インフルエンサーマーケティングに感じた「信頼」面の課題
――ご経歴とあわせて、インフルエンサーマーケティングに感じていた課題についてお聞かせください。
1社目はアドテクノロジーを開発・展開するDSP事業を行っている会社に入社し、デザイナーとクリエイティブプランナーとして働きました。2社目ではインフルエンサーマーケティングの会社にジョインし、そのあと電通デジタルに転職。クリエイティブプランナー/コピーライターとして、インフルエンサーマーケティングやWebCMの企画制作、コンセプトメイキング、コンテンツマーケティングなど、デジタルを中心とした広告コミュニケーション設計に関わっています。業界としては、化粧品やアパレル、医薬品メーカーが中心です。
前職ではインフルエンサーマーケティングに特化していたため、マーケティングの戦略立案や戦術の計画段階などの上流工程の部分を見る機会には恵まれませんでした。また、おもに代理店からの案件を受けることが多かったため、その案件に関連するインフルエンサー施策に集中し、より広範なマーケティング戦略や戦術の計画段階、そして戦略的な視点にまで踏み込むことが制約されていた点にもどかしさを感じていました。

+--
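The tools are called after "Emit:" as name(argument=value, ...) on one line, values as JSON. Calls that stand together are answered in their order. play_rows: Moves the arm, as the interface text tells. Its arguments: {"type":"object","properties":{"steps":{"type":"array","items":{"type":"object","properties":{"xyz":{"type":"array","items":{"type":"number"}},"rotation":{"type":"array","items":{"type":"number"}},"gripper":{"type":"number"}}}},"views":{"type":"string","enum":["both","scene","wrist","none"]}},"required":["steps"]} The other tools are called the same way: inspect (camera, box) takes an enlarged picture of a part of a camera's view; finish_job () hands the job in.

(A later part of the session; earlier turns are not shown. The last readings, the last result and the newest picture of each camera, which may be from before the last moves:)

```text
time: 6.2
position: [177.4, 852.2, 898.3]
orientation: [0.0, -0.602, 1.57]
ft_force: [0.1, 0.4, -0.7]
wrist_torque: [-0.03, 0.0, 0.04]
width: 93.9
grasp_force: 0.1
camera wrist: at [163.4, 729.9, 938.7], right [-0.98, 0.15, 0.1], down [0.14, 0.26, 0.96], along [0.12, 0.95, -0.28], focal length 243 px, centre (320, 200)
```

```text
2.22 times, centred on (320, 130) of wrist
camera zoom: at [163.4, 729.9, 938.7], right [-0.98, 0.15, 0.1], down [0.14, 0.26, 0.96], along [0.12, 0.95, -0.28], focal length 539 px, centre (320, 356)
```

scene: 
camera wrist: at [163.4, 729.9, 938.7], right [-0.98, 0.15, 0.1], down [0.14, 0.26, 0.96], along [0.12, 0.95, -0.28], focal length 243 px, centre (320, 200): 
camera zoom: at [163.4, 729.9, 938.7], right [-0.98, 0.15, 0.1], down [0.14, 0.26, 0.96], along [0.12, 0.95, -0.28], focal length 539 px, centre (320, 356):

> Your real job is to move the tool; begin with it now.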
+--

それを解消するべく電通デジタルにジョインしましたが、入社後、案件に取り組む中で、インフルエンサーマーケティング自体の課題も見えてきました。プロモーションを行う際、インフルエンサーさんに一時的に協力していただくことはあっても、1年や2年といった長期にわたる継続的な起用を前提とした施策はほとんどありませんでした。また、一過性のトレンドに左右されることも多く、中長期的かつ持続的な取り組みは難しいと思いながらも、その必要性を感じていました。
もうひとつ感じたのは、広告の不自然さです。クライアントが伝えたいことをインフルエンサーさんに言ってもらうとなると、あまり本人が思っていないことを発信しなければならない場合もあるかもしれません。そしてそれが「やらされている感」や「嘘っぽさ」につながり、受け手となる生活者やユーザー、フォロワーからすると不自然な形になっているようにも感じましたし、ブランドもインフルエンサーさんもそれまで築いてきた「信頼」が場合によっては損なわれてしまうのではないかと思いました。
インフルエンサーマーケティングが広く認知され、多くのブランドが取り組むようになると、フォロワー数などを基準に起用されるインフルエンサーさんが固定されてきてしまいました。たくさんのインフルエンサーさんがいるため全員が被ることはありませんが、「コスメだとこの人だよね」など重なり合うことも多い。
また一部ではありますが、タレントとくらべ競合NGがないケースが多いため、近しいブランド複数社のプロモーションしているインフルエンサーさんもいます。コスメやファッションはとくに、特定のブランドに限定せず、ほかの商品も購入することがありますし、複数のブランドのファンであることは一般的なことだと思うので、いくつかのブランドを購入してそれらを投稿することはまったく問題ありません。ただ、生活者からすると、本当にそのブランドが好きかもわからない。「本当はどのブランドが好きなんだろう?」と生活者が疑問を抱けば、それはブランド、インフルエンサーさんともに信頼にも大きく関係します。そういった背景をふまえると、そのブランドが本当に好きな人をあつめてPRに協力してもらったほうが、両社がハッピーなはず。それが叶えられる座組みをつくりたいと思ったのが、ラポールベース マーケティングの始まりです。